The Rape of Proserpina is a large Baroque marble sculptural group by Italian artist Gian Lorenzo Bernini, executed between 1621 and 1622. Bernini was only 23 years old at its completion. It depicts the Abduction of Proserpina, where Proserpina is seized and taken to the underworld by the god Pluto.[1][2]

Detail of the sculpture

Patronage

As with many of Bernini's early works, it was commissioned by Cardinal Scipione Borghese, possibly alongside a portrait of Scipione's uncle Pope Paul V (who had died in 1621). Bernini received at least three payments for the statue, of value of at least 450 Roman scudi. The sculpture was begun in 1621 and completed in 1622. Quite soon after completion, the statue was given by Scipione to Cardinal Ludovisi in 1622, who transported it to his villa. Purchased by the Italian State, it returned to the Villa Borghese in 1908.[3]

Critical reaction

Most critics have also been quick to praise the work. Rudolf Wittkower noted that "representations of such rape scenes depended on Bernini's new, dynamic conception for the next hundred and fifty years".[4] Howard Hibbard makes similar comments noting the realistic effects that Bernini had achieved via the carving hard marble—such as the "texture of the skin, the flying ropes of hair, the tears of Persephone and above all the yielding flesh of the girl".[5] The choice of incident to depict the story is commonly cited as well—Pluto's hands encircle the waist of Proserpina just as she throws her arms out in an attempt to escape.[6] Bernini's own's son and biographer, Domenico, called it "a amazing contrast of tenderness and cruelty".[7] However, in the eighteenth and nineteenth centuries, when Bernini's reputation was at a low ebb, critics found fault with the statue. The eighteenth-century French visitor Jerome de la Lande allegedly wrote that "Pluto's back is broken; his figure extravagant, without character, nobleness of expression, and its outline bad; the female one no better".[8] Another French visitor to the Villa Ludovisi was equally critical, stating, "The head of Pluto is vulgarly gay his crown and beard give him a ridiculous air, while the muscles are strongly marked and figures poses. It is not a true divinity, but a decorative god."[9]

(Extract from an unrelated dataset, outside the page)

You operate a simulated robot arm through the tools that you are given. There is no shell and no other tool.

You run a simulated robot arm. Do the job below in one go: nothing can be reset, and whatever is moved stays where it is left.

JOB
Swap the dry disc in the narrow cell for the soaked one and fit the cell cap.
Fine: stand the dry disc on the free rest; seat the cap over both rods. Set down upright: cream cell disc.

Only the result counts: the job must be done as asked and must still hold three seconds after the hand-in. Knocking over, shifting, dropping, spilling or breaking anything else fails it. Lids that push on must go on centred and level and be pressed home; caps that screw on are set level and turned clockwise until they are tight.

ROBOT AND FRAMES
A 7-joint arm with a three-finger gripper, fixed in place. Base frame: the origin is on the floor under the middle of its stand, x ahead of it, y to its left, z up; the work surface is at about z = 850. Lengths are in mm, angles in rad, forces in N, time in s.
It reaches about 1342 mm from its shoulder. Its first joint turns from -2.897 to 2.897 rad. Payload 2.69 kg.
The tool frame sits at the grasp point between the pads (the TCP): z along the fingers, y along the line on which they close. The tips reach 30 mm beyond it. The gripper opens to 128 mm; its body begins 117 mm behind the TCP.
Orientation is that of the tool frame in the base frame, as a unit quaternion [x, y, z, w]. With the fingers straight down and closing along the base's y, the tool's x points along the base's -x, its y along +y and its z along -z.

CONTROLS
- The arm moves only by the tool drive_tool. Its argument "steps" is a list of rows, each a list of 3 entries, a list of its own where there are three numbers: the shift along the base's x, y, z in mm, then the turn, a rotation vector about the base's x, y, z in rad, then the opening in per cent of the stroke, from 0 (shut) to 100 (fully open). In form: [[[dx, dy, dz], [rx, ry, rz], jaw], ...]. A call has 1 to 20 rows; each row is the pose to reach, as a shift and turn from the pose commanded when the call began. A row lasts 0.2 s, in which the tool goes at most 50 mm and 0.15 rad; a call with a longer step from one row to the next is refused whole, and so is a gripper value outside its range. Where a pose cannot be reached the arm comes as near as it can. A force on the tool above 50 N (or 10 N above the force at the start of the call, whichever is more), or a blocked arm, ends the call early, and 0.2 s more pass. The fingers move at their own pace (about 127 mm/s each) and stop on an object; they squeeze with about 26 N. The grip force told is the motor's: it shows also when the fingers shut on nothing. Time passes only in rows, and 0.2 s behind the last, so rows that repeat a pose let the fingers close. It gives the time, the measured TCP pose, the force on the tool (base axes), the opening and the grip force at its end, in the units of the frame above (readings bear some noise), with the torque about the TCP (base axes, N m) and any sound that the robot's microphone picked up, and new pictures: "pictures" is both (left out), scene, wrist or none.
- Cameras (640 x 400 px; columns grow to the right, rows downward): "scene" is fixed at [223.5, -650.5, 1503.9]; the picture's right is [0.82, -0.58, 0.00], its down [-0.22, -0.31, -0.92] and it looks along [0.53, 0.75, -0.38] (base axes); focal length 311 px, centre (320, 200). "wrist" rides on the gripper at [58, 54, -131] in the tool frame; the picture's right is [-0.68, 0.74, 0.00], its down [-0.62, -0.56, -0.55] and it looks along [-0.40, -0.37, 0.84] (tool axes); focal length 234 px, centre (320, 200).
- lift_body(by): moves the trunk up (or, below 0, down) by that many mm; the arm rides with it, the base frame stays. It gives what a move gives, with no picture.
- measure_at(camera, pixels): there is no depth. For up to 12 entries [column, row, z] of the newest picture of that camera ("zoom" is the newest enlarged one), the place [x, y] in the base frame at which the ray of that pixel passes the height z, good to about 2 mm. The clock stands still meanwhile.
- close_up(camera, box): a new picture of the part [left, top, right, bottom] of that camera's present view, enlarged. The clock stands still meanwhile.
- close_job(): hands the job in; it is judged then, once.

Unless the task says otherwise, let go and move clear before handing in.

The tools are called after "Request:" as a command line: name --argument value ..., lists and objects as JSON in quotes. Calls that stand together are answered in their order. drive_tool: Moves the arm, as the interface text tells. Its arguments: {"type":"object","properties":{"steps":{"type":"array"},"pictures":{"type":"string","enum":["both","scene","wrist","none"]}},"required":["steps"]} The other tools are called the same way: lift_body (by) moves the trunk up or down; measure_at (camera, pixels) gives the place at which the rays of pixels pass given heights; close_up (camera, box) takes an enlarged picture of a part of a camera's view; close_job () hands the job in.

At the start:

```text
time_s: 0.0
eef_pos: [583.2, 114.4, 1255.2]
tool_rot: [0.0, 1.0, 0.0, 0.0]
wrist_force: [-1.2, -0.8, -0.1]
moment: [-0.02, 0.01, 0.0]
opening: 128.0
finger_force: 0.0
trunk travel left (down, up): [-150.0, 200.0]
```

Others have remarked on the twisted contrapposto or figura serpentinata pose of the group. While reminiscent of Mannerism, particularly Giambologna's The Rape of the Sabine Women, Bernini permits the viewer to absorb the scene from one single viewpoint. While other views provide further details, a spectator can see the desperation of Persephone and the lumbering attempts of Pluto to grab her. This was in contrast to the Mannerist sculpture of Giambologna, which required the spectator to walk around the sculpture to gain a view of each of character's expressions.[10][11]

Related works

History

During the First World War, the sculpture was protected by a box and sandbags to protect it from damage.[13]

References

Notes
  1. Avery 1997, p. 49
  2. Wittkower 1955, p. 235.
  3. Wittkower 1955, p. 235.
  4. Wittkower 1955, p. 14.
  5. Hibbard 1990, p. 45.
  6. Hibbard 1990, p. 45.
  7. Bernini 2011, p. 18.
  8. Smith 2010, p. 238.
  9. Taine, 1871, p. 205.
  10. Hibbard 1990, p. 48.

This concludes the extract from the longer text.